These are the key concepts you need to understand to accurately answer the question.

Radioactive Decay
Radioactive decay is a process where an unstable atomic nucleus loses energy by emitting radiation. This can include particles or electromagnetic waves. Students often encounter this concept when discussing isotopes, which are forms of the same element with different numbers of neutrons.
In nature, radioactive decay occurs at a consistent rate, known as a half-life, which is the time it takes for half of a sample of the radioactive substance to decay. This concept is crucial for understanding nuclear equations, which help depict the transformation of elements.
Key points to remember:
  • Radioactive decay involves emission of particles or radiation.
  • It leads to the transformation of an element into another.
  • Half-life is a measure of the decay rate.
Alpha Decay
Alpha decay is a common type of radioactive decay where an unstable nucleus releases an alpha particle. An alpha particle consists of 2 protons and 2 neutrons, essentially making it a helium nucleus. This results in the reduction of both the atomic mass and atomic number of the original element.

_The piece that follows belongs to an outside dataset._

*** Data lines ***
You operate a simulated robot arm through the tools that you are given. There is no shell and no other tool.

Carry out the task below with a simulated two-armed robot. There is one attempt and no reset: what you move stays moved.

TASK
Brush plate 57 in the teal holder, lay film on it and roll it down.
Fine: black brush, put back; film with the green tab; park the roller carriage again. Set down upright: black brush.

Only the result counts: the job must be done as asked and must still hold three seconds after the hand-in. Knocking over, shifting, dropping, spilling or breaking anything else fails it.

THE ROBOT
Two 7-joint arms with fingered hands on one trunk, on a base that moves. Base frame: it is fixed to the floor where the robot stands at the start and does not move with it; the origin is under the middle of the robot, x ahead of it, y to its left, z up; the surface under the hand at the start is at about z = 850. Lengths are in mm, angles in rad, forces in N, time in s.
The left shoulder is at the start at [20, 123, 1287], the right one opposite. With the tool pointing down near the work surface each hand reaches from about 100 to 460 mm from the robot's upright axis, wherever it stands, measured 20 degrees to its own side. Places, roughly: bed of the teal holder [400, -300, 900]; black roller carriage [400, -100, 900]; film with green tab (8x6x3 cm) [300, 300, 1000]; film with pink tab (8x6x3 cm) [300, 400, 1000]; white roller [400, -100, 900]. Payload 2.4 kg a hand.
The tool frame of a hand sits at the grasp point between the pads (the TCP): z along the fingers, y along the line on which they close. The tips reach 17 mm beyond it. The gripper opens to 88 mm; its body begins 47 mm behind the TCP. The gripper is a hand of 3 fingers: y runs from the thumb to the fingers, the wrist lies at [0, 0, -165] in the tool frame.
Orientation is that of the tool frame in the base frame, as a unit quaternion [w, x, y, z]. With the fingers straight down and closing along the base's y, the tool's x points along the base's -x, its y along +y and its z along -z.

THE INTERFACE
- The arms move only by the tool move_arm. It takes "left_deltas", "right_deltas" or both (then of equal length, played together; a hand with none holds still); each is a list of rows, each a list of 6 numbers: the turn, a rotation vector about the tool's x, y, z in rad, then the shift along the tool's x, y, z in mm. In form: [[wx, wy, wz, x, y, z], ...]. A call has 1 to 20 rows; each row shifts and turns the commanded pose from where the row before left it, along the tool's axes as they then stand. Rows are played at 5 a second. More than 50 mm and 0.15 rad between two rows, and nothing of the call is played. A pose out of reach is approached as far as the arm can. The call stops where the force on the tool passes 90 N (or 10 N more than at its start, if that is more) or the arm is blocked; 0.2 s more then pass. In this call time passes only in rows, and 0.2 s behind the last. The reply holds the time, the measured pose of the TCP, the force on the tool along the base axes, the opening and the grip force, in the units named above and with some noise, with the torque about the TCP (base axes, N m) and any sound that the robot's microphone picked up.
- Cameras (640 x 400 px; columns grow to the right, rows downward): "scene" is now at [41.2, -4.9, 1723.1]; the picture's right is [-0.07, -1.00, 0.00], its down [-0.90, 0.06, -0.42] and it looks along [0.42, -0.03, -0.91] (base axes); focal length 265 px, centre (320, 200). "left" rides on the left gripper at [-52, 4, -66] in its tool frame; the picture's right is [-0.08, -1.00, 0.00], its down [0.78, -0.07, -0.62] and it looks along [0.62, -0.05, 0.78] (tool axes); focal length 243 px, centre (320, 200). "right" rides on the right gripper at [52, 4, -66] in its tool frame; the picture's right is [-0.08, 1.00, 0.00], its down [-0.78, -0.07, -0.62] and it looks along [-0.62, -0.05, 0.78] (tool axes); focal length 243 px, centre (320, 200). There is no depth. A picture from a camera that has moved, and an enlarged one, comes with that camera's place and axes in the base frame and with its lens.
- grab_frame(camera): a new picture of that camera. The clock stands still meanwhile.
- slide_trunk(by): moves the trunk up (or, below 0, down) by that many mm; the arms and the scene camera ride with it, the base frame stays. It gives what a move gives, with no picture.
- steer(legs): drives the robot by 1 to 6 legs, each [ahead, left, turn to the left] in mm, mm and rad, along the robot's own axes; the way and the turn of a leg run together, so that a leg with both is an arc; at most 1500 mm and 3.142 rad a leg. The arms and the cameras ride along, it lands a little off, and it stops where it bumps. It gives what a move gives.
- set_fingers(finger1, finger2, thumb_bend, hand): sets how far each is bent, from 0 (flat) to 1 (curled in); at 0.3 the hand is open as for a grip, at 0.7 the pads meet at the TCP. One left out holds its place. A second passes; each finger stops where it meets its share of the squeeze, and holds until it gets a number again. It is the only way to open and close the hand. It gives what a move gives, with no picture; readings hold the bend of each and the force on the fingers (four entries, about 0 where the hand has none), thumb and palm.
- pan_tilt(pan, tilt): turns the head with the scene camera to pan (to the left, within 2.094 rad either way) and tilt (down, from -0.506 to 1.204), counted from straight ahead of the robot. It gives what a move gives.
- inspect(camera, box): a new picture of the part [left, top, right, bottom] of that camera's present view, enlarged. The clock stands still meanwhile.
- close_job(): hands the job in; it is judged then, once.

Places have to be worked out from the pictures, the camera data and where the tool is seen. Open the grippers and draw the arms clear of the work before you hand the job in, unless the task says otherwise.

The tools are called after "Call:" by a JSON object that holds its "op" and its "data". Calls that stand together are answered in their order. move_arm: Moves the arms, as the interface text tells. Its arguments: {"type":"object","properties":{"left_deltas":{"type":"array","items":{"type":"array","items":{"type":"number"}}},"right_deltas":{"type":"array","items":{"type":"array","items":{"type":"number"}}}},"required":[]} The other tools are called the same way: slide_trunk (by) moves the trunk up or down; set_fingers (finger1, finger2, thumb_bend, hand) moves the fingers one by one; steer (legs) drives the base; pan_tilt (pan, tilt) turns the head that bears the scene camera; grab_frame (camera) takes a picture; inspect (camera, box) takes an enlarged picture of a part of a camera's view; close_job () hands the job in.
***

For example, when Tungsten (W) undergoes alpha decay, it releases an alpha particle, changing into Hafnium (Hf).
Key details about alpha decay:
  • Decreases the atomic number by 2.
  • Decreases the atomic mass number by 4.
  • Produces a new element lower in the periodic table.
Beta Decay
In beta decay, an unstable nucleus transforms by emitting a beta particle, which is a high-energy, high-speed electron or positron. When an electron is emitted, it's called beta-minus decay, whereas if a positron is emitted, it's called beta-plus decay.
During beta-minus decay, a neutron is converted into a proton, increasing the atomic number by 1, while the atomic mass remains unchanged. For instance, in Chlorine's decay to Argon, a beta particle is emitted, illustrating beta decay.
Characteristics of beta decay:
  • Increases or decreases the atomic number by 1 depending on the particle.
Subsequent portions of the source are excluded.